__Supplied data__
--

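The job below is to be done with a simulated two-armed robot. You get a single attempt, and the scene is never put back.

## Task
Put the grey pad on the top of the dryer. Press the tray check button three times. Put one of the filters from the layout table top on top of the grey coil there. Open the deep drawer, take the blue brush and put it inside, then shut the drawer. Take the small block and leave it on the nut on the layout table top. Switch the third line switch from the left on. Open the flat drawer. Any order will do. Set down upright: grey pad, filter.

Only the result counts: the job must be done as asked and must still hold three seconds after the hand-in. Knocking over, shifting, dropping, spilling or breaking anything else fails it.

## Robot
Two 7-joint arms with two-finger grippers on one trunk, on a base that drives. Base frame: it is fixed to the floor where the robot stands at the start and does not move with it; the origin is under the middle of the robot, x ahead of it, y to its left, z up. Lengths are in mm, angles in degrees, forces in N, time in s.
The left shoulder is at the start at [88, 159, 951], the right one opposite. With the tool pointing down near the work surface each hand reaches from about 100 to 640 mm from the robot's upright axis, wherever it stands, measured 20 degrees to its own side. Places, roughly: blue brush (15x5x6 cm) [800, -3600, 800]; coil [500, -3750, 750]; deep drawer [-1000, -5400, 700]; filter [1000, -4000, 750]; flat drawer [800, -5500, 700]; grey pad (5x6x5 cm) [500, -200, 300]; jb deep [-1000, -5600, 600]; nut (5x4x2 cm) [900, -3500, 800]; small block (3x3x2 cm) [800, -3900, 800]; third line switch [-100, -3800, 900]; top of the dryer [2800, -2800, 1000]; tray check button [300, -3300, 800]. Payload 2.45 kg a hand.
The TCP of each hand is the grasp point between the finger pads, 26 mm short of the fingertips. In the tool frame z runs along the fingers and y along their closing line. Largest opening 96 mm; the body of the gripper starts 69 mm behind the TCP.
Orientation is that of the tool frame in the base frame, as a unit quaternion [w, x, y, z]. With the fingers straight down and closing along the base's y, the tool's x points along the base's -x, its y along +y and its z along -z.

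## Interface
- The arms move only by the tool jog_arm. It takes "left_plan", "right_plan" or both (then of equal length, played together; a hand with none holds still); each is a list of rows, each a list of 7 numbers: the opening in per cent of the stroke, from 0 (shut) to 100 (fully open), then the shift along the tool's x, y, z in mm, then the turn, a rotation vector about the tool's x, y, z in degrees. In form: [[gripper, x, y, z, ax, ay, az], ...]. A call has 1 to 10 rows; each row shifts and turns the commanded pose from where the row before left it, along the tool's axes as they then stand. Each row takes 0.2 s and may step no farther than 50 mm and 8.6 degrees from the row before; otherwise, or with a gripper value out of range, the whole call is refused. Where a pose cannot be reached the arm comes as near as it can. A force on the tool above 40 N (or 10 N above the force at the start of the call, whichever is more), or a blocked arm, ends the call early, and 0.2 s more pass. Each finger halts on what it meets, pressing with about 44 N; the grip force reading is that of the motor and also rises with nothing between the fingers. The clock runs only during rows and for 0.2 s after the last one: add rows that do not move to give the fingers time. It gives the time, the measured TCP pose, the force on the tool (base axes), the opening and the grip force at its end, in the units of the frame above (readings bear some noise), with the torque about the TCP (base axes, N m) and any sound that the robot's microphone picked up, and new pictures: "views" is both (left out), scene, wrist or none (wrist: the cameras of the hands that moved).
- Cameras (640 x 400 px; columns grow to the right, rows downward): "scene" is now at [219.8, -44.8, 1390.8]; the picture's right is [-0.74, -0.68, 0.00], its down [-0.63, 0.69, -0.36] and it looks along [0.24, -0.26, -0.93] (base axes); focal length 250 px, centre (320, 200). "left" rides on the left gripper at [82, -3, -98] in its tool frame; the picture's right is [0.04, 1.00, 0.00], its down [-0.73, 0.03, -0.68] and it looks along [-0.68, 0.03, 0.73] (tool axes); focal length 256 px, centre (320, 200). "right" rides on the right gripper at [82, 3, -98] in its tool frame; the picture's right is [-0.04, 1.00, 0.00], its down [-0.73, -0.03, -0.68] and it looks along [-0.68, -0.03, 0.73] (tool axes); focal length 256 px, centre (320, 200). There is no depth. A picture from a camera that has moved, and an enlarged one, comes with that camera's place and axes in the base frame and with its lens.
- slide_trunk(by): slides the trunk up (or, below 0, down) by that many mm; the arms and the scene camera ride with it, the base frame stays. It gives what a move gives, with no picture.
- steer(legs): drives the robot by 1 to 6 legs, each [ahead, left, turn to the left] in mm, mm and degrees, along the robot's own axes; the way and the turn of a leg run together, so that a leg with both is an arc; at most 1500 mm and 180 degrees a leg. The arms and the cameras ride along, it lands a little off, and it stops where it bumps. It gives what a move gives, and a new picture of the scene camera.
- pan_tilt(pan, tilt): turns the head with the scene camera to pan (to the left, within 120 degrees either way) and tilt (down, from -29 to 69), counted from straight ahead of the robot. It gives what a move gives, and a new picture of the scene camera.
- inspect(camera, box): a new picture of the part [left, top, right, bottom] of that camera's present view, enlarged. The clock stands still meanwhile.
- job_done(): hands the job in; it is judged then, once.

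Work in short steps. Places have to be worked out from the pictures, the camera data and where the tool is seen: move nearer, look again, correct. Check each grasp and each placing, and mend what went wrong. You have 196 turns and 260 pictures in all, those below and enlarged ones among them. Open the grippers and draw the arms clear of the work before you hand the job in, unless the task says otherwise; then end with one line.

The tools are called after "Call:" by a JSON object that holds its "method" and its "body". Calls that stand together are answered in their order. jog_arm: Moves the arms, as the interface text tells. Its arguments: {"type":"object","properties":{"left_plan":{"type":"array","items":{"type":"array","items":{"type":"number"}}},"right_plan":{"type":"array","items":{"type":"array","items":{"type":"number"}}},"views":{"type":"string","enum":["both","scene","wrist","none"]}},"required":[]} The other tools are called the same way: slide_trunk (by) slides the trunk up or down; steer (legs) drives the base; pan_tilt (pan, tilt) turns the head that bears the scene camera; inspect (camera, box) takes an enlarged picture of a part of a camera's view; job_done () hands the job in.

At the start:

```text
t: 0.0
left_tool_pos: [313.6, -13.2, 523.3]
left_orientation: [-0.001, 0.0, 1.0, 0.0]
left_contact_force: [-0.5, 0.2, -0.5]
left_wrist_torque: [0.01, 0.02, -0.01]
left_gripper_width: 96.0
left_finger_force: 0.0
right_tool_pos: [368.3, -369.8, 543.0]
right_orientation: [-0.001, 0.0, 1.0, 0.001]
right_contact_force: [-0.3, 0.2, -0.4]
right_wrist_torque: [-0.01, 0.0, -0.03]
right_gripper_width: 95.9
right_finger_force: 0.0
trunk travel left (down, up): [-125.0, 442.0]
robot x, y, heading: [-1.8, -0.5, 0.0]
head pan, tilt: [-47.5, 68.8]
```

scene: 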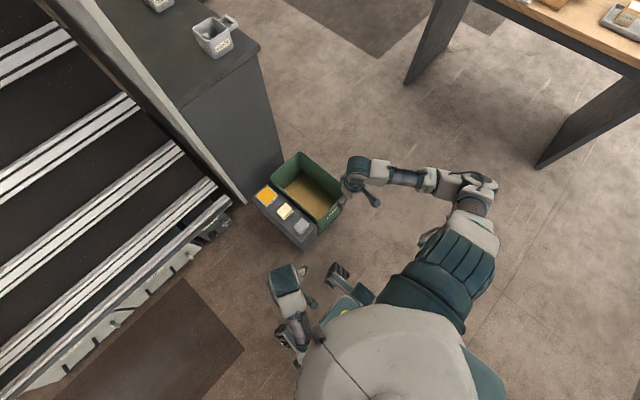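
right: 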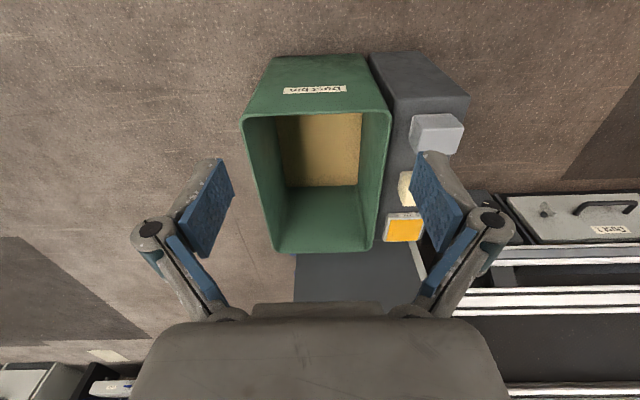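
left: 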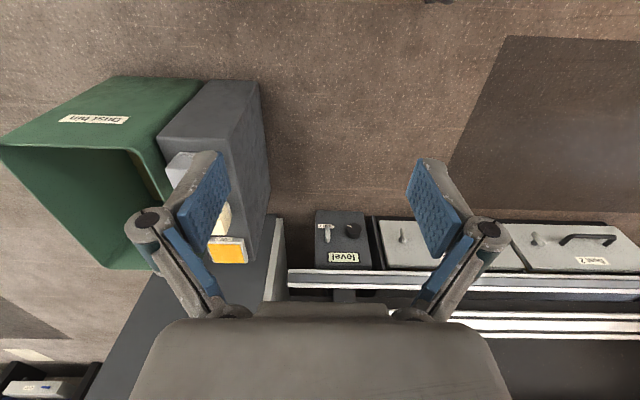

--

__Source text__

Born to tackle

By Ernie Gonzalez (@superego1012)

When you are your high school’s first ever thousand-yard rusher, the football bible will probably suggest to stick to running when you reach college. San Jose State’s junior linebacker Frank Ginda however, has never heard of a football bible.

Not only was Ginda the first thousand-yard rusher at Los Banos’ Pacheco High School, but he broke and still holds weight room records as a hobby.

“He owns all our weight records in the weight room,” said David Snapp, Ginda’s high school head coach. “He was the first guy ever to get into the thousand pounds club.”

Snapp knows it’s Ginda’s work ethic and his ability to simply ‘be better than everyone else, a trait that separates him between any other player he’s coached.

“It’s amazing. But it doesn’t surprise me,” Snapp said. “He was a 3.97 [GPA] ]student, graduated a semester early and would wake up at five in the morning to get his workout in.”

To Ginda, his former coach deserves a whole lot of credit.

“Characteristics that I learned growing up as a kid, in high school, it really translates to here,” Ginda said. “I was already used to it. I didn’t have to get ready, I was already ready.”

Through six games, Ginda has brought a defender to the turf 87 times. That amount not only surpasses his 2015 freshman total tackle mark of 80, but also sits him tied with his 2016 solo tackle sum of 50.

On pace for 188.5 total tackles this season, Ginda had been determined from the beginning to put his name atop the country’s tackle leaderboard.

“My goal coming in was to actually be the number one guy,” Ginda said. “I wouldn’t be able to do it without my guys around me.”

Take shoulder mate Ethan Aguayo for instance, who up until two weeks ago was second to only Ginda on the nation’s’ tackle list. Or William Ossai, whose explosive first-foot instinct for beating the ball to the line of scrimmage has resulted in leading the team in both sacks (2) and tackles for loss (7.5).

--

__Complete the following__
• A. Could you quote the source text from "On pace for" up to and including "for loss (7.5)."?
• B. Go on with the source text that begins "Born to tackle" from its last line.

__Outputs for the tasks__
• A.
On pace for 188.5 total tackles this season, Ginda had been determined from the beginning to put his name atop the country’s tackle leaderboard.

“My goal coming in was to actually be the number one guy,” Ginda said. “I wouldn’t be able to do it without my guys around me.”

Take shoulder mate Ethan Aguayo for instance, who up until two weeks ago was second to only Ginda on the nation’s’ tackle list. Or William Ossai, whose explosive first-foot instinct for beating the ball to the line of scrimmage has resulted in leading the team in both sacks (2) and tackles for loss (7.5).

• B.
Ginda can give whatever credit he wants to his comrades, but receives it right back from his head coach.

“Ginda has been fabulous all year,” said Brent Brennan. “He’s such a sure tackler. We are really fortunate that he is here and part of our program.”

Brennan is right. There aren’t many Gindas for rental use in college football.

In fact, the case can be made that Ginda is the best linebacker in college football, a position he didn’t put emphasis in until he was in the 11th grade.

“Just to see him continue to play at that level is inspiring,” said Brennan. “I hope more of our guys on our football team will see that and want to get to Frank’s level.”

The scary thing isn’t the talent Ginda has. That’s unquestionable. It’s the way he thinks. It’s the answer to the question he received when asked what’s it going to take to stop him.

Ginda earned his first tackle in week one of the 2015 season against New Hampshire. He scored his first touchdown in week six of the 2016 season versus Hawaii.

Those were just a couple of his firsts. But soon, it won’t be his firsts. They will become SJSU’s firsts. Or maybe, the first in the country in tackles, because at this rate, that might come true.

“There is nothing in my path that is stopping me,” Ginda said. “The one person that is going to stop me is the person in the mirror.”